▸ Work to complete: Repeat everything in the material exactly.

▸ Dataset excerpt:
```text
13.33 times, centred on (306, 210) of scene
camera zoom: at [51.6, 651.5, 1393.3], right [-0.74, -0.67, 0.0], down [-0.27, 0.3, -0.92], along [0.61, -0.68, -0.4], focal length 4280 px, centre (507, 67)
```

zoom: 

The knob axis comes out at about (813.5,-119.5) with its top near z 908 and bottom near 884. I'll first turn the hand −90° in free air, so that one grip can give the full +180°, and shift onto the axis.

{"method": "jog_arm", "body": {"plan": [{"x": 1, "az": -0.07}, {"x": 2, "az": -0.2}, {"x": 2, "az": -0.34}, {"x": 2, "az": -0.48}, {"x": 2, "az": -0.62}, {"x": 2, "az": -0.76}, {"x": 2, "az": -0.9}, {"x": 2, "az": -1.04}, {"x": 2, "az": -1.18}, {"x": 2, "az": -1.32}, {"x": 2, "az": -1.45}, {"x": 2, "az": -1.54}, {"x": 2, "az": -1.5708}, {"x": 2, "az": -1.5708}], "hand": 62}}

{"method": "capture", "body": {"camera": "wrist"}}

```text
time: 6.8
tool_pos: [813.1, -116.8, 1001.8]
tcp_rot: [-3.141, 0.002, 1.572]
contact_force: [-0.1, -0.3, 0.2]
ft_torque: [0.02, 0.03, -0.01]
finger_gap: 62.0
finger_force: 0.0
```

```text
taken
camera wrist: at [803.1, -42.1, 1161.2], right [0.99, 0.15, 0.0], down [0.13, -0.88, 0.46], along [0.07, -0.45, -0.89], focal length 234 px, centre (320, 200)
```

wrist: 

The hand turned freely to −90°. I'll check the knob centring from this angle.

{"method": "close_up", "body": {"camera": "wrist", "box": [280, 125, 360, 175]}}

▸ Solution to the problem:
```text
13.33 times, centred on (306, 210) of scene
camera zoom: at [51.6, 651.5, 1393.3], right [-0.74, -0.67, 0.0], down [-0.27, 0.3, -0.92], along [0.61, -0.68, -0.4], focal length 4280 px, centre (507, 67)
```

zoom: 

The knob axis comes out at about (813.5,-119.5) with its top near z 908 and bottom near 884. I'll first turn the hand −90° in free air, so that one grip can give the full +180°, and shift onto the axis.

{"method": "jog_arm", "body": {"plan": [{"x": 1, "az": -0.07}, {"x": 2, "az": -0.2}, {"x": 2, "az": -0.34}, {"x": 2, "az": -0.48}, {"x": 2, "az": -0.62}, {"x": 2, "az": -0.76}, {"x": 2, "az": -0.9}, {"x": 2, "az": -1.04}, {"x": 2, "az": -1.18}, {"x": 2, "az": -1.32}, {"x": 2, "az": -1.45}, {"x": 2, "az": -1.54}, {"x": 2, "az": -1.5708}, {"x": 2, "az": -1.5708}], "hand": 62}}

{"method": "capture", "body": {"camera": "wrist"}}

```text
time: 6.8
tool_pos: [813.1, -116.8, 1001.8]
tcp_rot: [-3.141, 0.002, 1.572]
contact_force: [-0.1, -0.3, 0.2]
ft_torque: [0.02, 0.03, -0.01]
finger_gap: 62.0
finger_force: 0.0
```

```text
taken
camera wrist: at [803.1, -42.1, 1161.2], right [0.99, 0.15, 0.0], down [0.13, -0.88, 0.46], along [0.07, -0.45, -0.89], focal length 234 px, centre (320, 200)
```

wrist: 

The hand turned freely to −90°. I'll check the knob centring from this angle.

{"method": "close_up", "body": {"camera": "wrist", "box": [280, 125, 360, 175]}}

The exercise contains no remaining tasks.